Each entry below is to be given again word for word, with no pictures. Put each line that is not blank into a JSON list as a string.

[Transcripts of simulated robot work]
__________

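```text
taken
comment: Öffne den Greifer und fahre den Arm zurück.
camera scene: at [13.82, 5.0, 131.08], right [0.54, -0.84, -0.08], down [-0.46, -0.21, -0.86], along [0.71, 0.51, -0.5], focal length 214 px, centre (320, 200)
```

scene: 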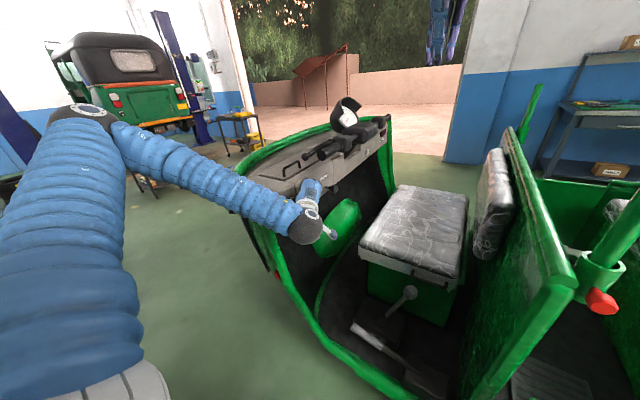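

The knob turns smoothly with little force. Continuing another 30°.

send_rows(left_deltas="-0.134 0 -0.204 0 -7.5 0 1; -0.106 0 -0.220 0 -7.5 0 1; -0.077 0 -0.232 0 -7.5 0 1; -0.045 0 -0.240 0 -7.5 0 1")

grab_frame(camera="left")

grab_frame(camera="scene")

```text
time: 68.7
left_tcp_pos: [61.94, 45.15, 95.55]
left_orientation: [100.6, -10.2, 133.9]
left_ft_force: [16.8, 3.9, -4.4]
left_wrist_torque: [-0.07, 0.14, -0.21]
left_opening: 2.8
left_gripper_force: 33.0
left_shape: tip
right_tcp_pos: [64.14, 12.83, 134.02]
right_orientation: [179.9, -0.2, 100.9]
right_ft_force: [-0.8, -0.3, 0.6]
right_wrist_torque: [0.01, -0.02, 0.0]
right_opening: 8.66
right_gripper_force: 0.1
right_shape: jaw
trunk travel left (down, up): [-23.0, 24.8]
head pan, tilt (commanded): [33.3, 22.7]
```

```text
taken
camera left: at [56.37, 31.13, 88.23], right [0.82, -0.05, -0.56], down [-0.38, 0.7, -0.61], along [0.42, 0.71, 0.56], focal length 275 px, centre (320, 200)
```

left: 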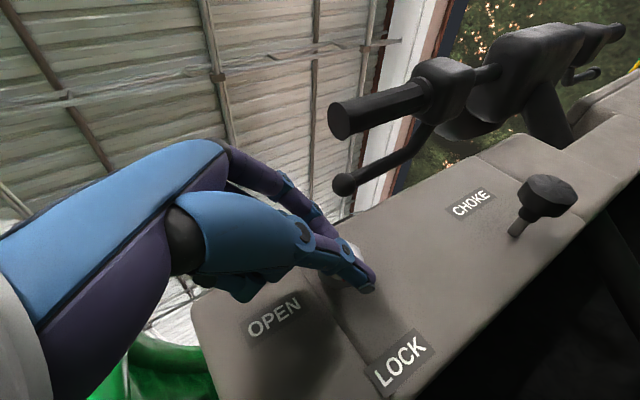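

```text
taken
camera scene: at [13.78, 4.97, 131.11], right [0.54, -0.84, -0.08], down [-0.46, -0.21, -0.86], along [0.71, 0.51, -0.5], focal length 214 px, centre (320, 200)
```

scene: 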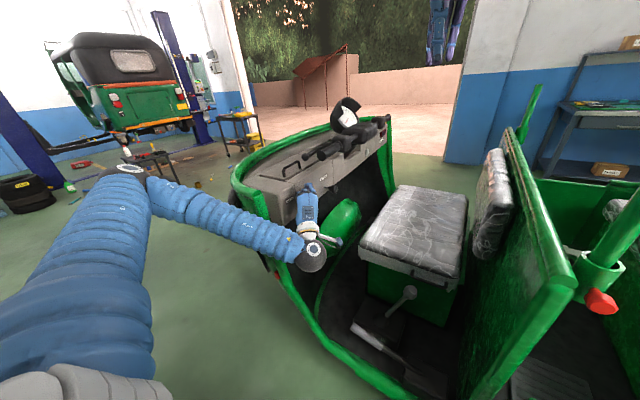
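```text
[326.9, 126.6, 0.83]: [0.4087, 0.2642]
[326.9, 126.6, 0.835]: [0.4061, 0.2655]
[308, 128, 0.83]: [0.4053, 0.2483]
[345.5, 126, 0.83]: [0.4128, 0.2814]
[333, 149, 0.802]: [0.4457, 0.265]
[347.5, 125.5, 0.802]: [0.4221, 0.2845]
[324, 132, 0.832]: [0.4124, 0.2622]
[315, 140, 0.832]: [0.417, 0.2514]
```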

__________

*Response*
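[
  "```text",
  "taken",
  "comment: Öffne den Greifer und fahre den Arm zurück.",
  "camera scene: at [13.82, 5.0, 131.08], right [0.54, -0.84, -0.08], down [-0.46, -0.21, -0.86], along [0.71, 0.51, -0.5], focal length 214 px, centre (320, 200)",
  "```",
  "scene: ",
  "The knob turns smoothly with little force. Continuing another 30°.",
  "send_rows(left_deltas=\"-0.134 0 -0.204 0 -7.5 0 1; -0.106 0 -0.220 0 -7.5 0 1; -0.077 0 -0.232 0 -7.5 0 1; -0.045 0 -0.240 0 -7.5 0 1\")",
  "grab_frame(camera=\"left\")",
  "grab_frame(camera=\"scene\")",
  "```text",
  "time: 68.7",
  "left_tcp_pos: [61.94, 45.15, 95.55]",
  "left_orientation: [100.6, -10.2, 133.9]",
  "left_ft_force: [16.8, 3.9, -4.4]",
  "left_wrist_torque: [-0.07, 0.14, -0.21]",
  "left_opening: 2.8",
  "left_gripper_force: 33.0",
  "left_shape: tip",
  "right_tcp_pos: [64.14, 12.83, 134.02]",
  "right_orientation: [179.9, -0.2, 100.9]",
  "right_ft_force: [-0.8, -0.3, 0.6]",
  "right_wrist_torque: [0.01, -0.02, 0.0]",
  "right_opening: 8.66",
  "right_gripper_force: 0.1",
  "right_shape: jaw",
  "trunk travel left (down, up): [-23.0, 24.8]",
  "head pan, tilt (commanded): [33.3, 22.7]",
  "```",
  "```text",
  "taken",
  "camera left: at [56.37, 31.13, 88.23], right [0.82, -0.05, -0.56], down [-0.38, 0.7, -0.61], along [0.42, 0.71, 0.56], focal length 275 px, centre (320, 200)",
  "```",
  "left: ",
  "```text",
  "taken",
  "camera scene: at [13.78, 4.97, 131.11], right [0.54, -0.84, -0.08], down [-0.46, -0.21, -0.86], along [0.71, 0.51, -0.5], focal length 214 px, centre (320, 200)",
  "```",
  "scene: ",
  "```text",
  "[326.9, 126.6, 0.83]: [0.4087, 0.2642]",
  "[326.9, 126.6, 0.835]: [0.4061, 0.2655]",
  "[308, 128, 0.83]: [0.4053, 0.2483]",
  "[345.5, 126, 0.83]: [0.4128, 0.2814]",
  "[333, 149, 0.802]: [0.4457, 0.265]",
  "[347.5, 125.5, 0.802]: [0.4221, 0.2845]",
  "[324, 132, 0.832]: [0.4124, 0.2622]",
  "[315, 140, 0.832]: [0.417, 0.2514]",
  "```"
]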